Christian mother, proceed to educate your child for
Christ. So soon as thoughts begin to flow, they must have channel. Why
should that course be nature and not grace? What, though the tender mind be
weak for argumental proof? The truths of Jesus are not arguments, but facts.
The precious truths of life's high tree may fall down into childhood's lap.
The tender Shepherd—seeking a lost lamb—and dying on the cross to buy it
from a robber's hand—and washing it in streams from His own side—and feeding
it in verdant pastures—and bearing it in His strong arms—and loving it with
constant love—and raising it to a bright home, are thoughts, which weakest
minds can grasp. These, when once grasped in saving power, can never be
completely lost. Let the first lesson be the love of God—the grace of
Christ—the Spirit's present help. Let the young eye be early turned to
Calvary's dying scene. Let memory's page take its first lines from Jesus's
life. Let thought's soft tendrils be entwined around truth's stem. Then,
through rich mercy, there is solid hope, that the child born on earth, is
born an heir of heaven. Corruption's seed will not prevail. Satan's chains
will fall. The unclean will be cleansed. The Child-birth thus adds citizens
to heaven.
The infant in the Jewish lap reminds of other truth. If
it be son, the days of the maternal shame are less. If it be daughter, the
unclean period is double. Lev. 12:2, 4, 5. We may not pass this difference
unremarked. The cause seems hidden from a casual glance. But thought, which
dives into the ocean of God's mind, is here soon carried back to Eden's
guilt, and the first act of sin. It was the woman, who first listened to the
serpent's wile. Her mind first went stray. Her will first lusted. Her hand
first touched. Rebellion in the man was inexcusable offence; but woman's
transgression beckoned to the snare. There is no difference in the sin. The
guilt of each is infinite in dye. But there is slight difference in order of
event; and a recording rite keeps this in memory's view. The stamp of
lengthened degradation was fixed on each female birth. Sin's entrance was
thus marked. Hence the foul misery is more abhorred. Hence the one remedy is
more loved.
When the appointed days of shame are past, the excluding
barrier is solemnly removed. Especial rites are ordered. Two victims are now
slain. The one, as a burnt-sacrifice, blazes on the altar. The other is an
offering for sin. Lev. 12:6.
The Gospel here speaks loudly. Defilement cannot cease,
without blood shed.
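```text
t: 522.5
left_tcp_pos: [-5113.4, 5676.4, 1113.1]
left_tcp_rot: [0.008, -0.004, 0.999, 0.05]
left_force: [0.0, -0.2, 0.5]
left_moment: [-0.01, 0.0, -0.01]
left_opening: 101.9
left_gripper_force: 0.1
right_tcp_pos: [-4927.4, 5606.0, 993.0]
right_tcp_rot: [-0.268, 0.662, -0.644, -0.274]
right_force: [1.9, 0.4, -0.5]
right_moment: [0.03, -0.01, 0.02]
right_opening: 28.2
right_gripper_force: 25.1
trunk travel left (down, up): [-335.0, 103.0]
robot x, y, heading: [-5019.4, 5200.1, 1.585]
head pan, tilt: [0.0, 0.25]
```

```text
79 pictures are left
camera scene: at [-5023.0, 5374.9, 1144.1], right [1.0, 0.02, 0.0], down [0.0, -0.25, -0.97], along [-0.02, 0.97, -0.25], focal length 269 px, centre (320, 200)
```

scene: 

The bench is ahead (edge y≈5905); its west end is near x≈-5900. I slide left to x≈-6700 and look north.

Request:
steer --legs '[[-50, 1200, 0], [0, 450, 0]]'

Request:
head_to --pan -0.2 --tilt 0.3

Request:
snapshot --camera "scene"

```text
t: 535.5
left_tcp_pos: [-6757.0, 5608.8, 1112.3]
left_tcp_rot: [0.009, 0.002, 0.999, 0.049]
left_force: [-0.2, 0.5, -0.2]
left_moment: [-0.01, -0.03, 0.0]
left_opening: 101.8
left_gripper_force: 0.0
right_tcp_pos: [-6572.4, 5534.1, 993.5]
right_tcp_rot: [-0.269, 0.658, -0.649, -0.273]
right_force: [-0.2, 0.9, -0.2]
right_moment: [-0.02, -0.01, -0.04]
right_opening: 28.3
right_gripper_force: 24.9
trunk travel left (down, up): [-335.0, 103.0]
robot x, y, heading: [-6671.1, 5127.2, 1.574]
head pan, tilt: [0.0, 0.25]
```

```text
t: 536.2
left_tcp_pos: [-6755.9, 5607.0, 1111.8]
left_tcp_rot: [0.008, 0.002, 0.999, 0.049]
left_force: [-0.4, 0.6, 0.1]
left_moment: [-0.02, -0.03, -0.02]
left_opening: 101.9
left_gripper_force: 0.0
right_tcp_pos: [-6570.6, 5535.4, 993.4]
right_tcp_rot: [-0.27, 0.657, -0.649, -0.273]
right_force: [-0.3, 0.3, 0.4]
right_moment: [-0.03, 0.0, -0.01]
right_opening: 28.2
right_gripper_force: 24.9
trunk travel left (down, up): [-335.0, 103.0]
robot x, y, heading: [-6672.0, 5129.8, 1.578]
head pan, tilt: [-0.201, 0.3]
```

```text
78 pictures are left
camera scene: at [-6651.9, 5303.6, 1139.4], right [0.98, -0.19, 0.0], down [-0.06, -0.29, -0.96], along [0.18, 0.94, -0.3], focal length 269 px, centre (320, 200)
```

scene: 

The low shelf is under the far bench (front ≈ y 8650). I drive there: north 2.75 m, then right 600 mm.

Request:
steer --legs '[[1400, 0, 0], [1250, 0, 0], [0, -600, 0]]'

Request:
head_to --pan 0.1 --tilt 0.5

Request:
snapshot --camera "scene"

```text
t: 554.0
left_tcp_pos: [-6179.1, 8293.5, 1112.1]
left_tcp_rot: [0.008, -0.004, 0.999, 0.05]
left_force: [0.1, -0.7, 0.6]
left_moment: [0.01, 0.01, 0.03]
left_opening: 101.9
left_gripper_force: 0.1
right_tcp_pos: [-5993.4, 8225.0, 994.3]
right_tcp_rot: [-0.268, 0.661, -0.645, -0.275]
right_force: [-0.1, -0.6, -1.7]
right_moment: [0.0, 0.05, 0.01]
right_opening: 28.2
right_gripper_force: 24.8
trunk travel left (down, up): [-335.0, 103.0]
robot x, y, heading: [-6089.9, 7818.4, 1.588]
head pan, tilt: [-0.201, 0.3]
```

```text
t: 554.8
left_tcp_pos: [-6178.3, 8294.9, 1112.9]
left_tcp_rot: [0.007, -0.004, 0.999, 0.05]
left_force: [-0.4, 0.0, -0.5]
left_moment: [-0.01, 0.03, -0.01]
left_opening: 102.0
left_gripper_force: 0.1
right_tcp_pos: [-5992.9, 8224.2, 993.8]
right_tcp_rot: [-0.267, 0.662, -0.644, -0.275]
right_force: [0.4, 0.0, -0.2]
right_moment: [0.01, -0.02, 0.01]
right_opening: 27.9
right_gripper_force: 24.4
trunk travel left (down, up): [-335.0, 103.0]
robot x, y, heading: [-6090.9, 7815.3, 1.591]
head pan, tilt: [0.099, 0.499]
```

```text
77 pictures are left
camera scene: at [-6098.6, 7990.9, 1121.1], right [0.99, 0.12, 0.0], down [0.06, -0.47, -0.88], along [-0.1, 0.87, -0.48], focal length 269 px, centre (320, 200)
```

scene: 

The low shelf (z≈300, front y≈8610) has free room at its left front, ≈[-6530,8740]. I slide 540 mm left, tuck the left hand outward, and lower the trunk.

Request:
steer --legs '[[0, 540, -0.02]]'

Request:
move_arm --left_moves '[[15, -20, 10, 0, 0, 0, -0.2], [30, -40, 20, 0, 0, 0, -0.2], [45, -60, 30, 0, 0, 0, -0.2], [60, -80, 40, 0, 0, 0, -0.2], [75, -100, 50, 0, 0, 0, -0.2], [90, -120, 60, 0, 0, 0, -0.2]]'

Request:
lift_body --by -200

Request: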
A dying Savior must atone, before sin vanishes, and the
sinner is brought back to God.
Reader, you are unclean. There is no act—no word—no
thought of any day, which is not dark before God's eye. But Jesus is near,
and able to make pure. Wash, and be clean. Wash, and be reconciled. Wash,
and be welcomed to receiving arms. Wash, and look upward to a Father's
smile. Wash, and look onward to a Savior's throne!